Problem to solve: Using the data beneath this instruction, retype only the lines from the one that contains "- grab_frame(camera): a" down to the one that contains "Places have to", both included, exactly as they appear. Use JSON: a list with one string for each line that is not empty.
(begin)
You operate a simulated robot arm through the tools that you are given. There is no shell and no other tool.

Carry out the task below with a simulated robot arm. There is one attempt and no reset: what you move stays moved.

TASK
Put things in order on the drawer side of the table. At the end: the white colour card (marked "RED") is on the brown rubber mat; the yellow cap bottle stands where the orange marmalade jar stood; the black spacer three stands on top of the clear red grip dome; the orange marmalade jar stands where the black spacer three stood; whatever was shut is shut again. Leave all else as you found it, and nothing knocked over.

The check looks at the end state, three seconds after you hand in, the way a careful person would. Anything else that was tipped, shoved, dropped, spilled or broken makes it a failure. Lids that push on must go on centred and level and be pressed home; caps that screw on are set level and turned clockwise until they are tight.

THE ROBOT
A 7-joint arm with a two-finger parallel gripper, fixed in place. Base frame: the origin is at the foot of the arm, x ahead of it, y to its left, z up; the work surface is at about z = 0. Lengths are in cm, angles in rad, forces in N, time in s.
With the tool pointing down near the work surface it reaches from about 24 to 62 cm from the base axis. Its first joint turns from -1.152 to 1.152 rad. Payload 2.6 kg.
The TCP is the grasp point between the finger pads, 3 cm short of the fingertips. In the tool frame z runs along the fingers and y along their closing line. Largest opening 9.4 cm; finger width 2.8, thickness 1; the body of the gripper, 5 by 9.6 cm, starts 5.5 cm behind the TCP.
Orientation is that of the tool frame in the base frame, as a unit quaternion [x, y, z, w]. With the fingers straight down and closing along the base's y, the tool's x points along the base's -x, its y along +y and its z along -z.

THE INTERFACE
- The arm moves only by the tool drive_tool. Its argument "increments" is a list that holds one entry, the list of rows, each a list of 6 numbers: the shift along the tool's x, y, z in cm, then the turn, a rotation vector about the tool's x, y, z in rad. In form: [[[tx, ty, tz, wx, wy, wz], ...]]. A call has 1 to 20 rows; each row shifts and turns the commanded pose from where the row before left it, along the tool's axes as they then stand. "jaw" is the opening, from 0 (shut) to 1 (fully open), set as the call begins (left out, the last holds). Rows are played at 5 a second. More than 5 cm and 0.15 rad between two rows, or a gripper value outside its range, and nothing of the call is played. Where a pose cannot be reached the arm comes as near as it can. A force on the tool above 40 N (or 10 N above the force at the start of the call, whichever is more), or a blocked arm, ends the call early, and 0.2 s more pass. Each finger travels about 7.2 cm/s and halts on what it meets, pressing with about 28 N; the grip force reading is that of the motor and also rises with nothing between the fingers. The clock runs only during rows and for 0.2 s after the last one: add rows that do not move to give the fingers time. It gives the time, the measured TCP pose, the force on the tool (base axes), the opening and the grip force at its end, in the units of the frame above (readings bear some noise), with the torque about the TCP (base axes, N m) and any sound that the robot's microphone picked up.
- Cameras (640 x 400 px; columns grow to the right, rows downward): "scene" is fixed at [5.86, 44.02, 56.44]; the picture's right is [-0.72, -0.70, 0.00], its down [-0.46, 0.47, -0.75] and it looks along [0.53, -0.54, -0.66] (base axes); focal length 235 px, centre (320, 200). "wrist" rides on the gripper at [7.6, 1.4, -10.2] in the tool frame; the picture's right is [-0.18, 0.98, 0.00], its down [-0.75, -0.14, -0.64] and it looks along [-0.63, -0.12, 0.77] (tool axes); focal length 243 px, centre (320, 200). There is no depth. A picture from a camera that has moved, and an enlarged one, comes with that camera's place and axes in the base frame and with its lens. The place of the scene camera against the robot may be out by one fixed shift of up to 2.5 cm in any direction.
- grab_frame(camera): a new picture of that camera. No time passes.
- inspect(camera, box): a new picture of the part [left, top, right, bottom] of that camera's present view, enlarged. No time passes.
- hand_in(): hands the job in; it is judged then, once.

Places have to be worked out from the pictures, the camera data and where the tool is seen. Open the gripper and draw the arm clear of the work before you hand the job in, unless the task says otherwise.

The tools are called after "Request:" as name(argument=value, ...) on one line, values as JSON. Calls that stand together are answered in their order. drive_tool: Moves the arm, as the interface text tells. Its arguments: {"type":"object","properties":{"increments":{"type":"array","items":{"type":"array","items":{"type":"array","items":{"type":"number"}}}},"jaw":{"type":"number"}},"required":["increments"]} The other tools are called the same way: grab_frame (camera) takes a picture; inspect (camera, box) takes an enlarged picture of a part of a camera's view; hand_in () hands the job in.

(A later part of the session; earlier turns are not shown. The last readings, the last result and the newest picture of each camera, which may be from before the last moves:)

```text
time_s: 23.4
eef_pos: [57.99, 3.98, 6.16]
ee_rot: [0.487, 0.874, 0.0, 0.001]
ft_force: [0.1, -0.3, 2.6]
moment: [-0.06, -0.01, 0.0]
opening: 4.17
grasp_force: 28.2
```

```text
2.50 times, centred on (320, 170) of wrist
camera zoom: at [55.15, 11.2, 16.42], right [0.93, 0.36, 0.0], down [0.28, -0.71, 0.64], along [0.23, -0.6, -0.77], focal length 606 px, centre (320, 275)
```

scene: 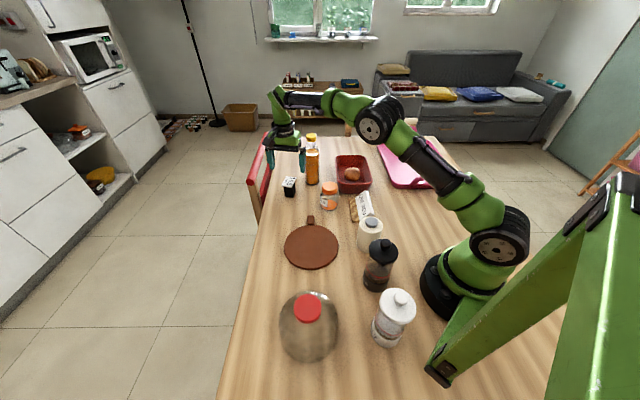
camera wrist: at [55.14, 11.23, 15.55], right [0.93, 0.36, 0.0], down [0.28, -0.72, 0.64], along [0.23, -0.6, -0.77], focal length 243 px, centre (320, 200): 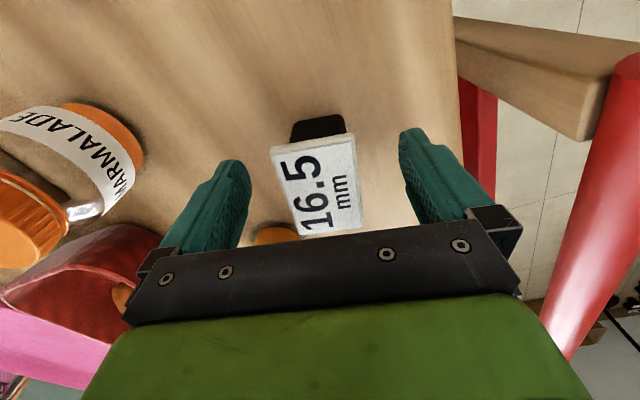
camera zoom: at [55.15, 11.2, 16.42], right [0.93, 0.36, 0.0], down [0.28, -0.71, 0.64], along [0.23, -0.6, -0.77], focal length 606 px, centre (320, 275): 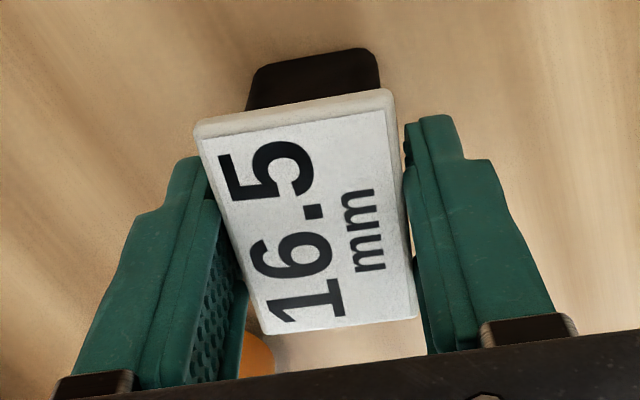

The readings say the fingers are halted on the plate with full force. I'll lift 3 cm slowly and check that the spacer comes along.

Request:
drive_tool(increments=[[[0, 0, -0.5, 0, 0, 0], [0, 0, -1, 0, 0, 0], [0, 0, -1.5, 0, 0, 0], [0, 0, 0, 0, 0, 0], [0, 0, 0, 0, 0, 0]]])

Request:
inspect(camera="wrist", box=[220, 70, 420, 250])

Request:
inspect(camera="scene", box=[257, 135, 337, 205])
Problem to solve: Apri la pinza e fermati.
(end)
Output below:
[
  "- grab_frame(camera): a new picture of that camera. No time passes.",
  "- inspect(camera, box): a new picture of the part [left, top, right, bottom] of that camera's present view, enlarged. No time passes.",
  "- hand_in(): hands the job in; it is judged then, once.",
  "Places have to be worked out from the pictures, the camera data and where the tool is seen. Open the gripper and draw the arm clear of the work before you hand the job in, unless the task says otherwise."
]